### What is asked
1. Cite the provided text exactly. Begin with "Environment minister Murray" and finish with "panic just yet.".
2. Please continue the provided text.

* START Provided text *

Environment minister Murray Watt has told ABC News Breakfast a second bird has likely tested positive for HN5, which us lay people know as bird flu. The first case was last week. But he says it there is no cause for panic just yet.
In terms of the geographic spread, it’s important to remember that at this point we only have one officially confirmed case of the deadly strain, and that involved a bird that was found around Esperance on the southern coast of Western Australia – of course, there is a second bird that looks like it has tested positive, but we’re waiting for official confirmation of that to come through.
08.15 AEST
Zali Steggall makes new ‘truth in political advertising’ push
Zali Steggall is once again pushing to have truth in political advertising a law, targeting lies, deepfakes and AI.
Steggall says the parliament has a very small opportunity to set some standards in stone before the next election and given the volatility of the political climate it is more important then ever:
Australians expect honesty from the people asking for their vote,” Steggall said. “Yet in 2026, politicians can still publish misleading advertisements, fake endorsements and AI-generated content designed to deceive voters, without being held accountable.
…As artificial intelligence becomes more powerful and accessible, the risks to our democracy are growing. Deepfakes and synthetic media can now be created quickly, cheaply and convincingly. Our electoral laws must keep pace,” she said.
The proposed new laws reflect Steggall’s years of parliamentary work on truth in political advertising. They build on a similar bill Steggall introduced in 2021 and include three new reforms:
Political advertising standards board
The bill establishes a new independent Political Advertising Standards Board to oversee and enforce political advertising rules. Operating within the Australian Electoral Commission but independent of its direction on substantive decisions, the board would investigate complaints, monitor political advertising and publish rulings. It would have the power to order corrections, retractions or the removal of unlawful advertisements. Non-complying ads would be subject to a financial penalty up to $300,000.

* END Provided text *
* START Raw data *

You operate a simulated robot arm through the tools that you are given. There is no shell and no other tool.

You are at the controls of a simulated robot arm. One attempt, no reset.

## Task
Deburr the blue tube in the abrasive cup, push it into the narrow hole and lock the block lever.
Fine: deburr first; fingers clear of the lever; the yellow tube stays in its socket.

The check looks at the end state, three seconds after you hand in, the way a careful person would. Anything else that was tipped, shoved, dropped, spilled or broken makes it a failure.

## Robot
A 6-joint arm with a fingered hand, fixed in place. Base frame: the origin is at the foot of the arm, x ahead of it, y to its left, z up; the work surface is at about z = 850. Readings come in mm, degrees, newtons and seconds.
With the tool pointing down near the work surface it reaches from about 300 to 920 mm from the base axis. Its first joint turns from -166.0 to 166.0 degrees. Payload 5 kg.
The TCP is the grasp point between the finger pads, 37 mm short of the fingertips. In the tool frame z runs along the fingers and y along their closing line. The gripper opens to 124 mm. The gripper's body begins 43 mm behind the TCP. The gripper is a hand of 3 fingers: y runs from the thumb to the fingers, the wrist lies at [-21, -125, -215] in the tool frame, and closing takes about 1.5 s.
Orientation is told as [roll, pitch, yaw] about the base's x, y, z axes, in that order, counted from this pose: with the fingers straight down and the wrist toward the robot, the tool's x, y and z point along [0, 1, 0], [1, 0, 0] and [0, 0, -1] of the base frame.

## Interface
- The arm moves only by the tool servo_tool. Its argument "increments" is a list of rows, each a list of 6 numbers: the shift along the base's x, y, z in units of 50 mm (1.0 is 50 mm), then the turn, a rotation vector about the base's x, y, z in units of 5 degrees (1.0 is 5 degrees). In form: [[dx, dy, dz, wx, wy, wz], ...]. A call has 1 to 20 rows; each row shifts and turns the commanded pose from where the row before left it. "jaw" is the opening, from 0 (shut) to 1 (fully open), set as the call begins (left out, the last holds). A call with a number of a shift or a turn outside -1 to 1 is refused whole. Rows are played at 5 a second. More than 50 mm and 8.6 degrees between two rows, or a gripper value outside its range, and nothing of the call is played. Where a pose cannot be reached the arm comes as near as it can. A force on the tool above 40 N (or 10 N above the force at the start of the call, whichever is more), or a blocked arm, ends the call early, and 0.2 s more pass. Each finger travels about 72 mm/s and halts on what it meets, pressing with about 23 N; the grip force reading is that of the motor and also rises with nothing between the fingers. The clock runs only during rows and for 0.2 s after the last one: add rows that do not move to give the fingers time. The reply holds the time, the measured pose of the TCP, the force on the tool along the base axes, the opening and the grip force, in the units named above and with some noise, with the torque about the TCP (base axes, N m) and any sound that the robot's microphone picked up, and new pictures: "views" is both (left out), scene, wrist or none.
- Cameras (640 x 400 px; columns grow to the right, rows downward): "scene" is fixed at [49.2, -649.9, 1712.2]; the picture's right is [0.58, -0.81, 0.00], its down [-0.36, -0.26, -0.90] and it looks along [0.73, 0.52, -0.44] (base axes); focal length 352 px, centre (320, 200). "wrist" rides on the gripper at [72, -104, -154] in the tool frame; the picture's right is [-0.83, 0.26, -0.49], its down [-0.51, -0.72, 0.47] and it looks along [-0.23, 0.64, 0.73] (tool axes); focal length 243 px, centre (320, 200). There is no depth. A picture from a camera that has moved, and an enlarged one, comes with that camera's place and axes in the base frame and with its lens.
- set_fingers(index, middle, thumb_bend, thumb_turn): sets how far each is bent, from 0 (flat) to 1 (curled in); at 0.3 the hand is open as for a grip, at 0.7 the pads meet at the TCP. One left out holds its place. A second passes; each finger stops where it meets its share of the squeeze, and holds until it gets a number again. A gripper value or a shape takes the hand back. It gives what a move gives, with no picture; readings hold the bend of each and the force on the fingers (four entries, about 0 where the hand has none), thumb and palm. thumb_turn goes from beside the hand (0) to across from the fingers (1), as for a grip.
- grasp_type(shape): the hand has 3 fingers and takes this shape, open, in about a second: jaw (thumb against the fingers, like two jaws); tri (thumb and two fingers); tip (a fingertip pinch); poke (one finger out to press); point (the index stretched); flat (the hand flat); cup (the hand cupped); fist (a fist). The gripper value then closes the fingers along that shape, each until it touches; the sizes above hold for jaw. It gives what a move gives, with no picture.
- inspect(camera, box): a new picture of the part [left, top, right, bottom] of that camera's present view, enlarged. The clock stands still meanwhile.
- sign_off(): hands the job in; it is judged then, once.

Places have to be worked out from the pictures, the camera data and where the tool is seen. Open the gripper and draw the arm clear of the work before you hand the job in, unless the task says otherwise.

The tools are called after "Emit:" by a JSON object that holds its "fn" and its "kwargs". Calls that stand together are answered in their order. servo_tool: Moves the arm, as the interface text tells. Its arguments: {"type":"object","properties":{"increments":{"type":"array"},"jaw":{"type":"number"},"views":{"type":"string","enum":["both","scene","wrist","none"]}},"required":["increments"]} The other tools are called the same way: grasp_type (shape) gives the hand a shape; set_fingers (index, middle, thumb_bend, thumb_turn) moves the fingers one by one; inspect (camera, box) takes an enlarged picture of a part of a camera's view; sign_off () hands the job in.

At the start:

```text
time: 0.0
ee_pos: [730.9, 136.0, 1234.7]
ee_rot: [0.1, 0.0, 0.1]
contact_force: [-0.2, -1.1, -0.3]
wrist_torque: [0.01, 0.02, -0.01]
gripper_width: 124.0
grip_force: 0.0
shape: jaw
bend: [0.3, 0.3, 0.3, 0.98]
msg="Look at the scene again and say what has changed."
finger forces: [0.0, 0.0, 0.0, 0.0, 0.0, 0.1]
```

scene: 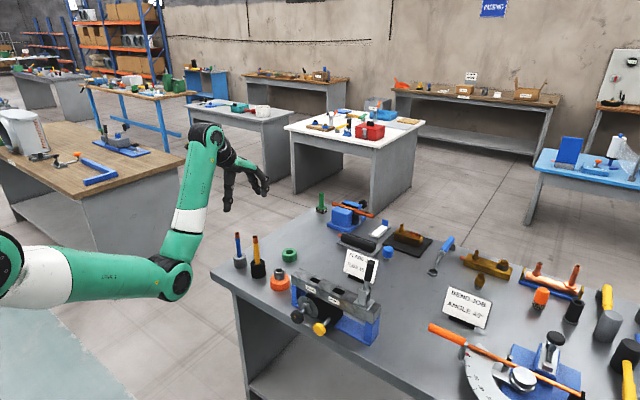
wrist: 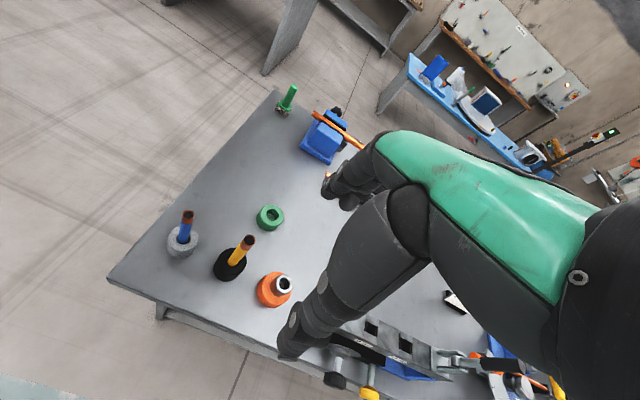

* END Raw data *

### Task answers
1.
Environment minister Murray Watt has told ABC News Breakfast a second bird has likely tested positive for HN5, which us lay people know as bird flu. The first case was last week. But he says it there is no cause for panic just yet.

2.
Ethical political advertising code
For the first time, political advertising would be subject to a formal code of conduct requiring advertisements to be truthful, factually accurate and supported by reliable evidence. Advertisements could not mislead through omission, ambiguity or exaggeration, and opinions would need to be clearly identified as opinions rather than presented as facts.
The code would also prohibit fake endorsements, false testimonials and disinformation campaigns.
Mandatory disclosure of AI-generated content
Recognising the rapid rise of AI-generated content in political communication, the bill introduces clear disclosure requirements for AI-generated media, including deepfakes.
Political advertisements containing digitally created or manipulated visual or audio content that is intended, or likely, to deceive a reasonable person into believing it is genuine would be required to display a prominent “AI-generated content” label.
The legislation also future-proofs Australia’s electoral framework by creating accountability for “Electoral AI Agents”, ensuring individuals and organisations remain responsible for automated political communications generated by AI systems.
Steggall:
This is not about restricting political debate or criticism. It is about ensuring that political actors cannot knowingly deceive voters with false claims, fabricated endorsements or AI-generated content designed to mislead,” Steggall said.
Australians expect honesty in commercial advertising. They should be able to expect the same standard from those seeking to govern them.”
08.12 AEST
Safeguard mechanism ‘failing’
Glenn Connley
Australia’s flagship climate policy, the Safeguard Mechanism, is failing miserably, according to new research by The Australia Institute.
With the government set to review the scheme this year, the research shows the Safeguard Mechanism’s biggest failure is its overwhelming reliance on carbon offsets which, in some cases, have enabled big polluters, including fossil fuel producers, to increase their actual pollution.
The report exposes the extraordinary lack of integrity in offsets as well as the accounting tricks which have enabled the government to keep approving new fossil fuel projects while falsely claiming its policies are reducing real emissions.
Key points:
The Safeguard Mechanism has failed to deliver promised reductions in gross emissions.
The scheme has enabled polluters to claim “net reductions” in emissions while actual pollution levels are rising.
Proposals to open the Safeguard Mechanism to international offsets would further reduce the scheme’s integrity.
By enabling coal and gas expansion, the policy could put Australia in breach of international law.
Allowing big polluters to use unlimited offsets makes Australia an outlier in international climate policy, alongside countries like Kazakhstan.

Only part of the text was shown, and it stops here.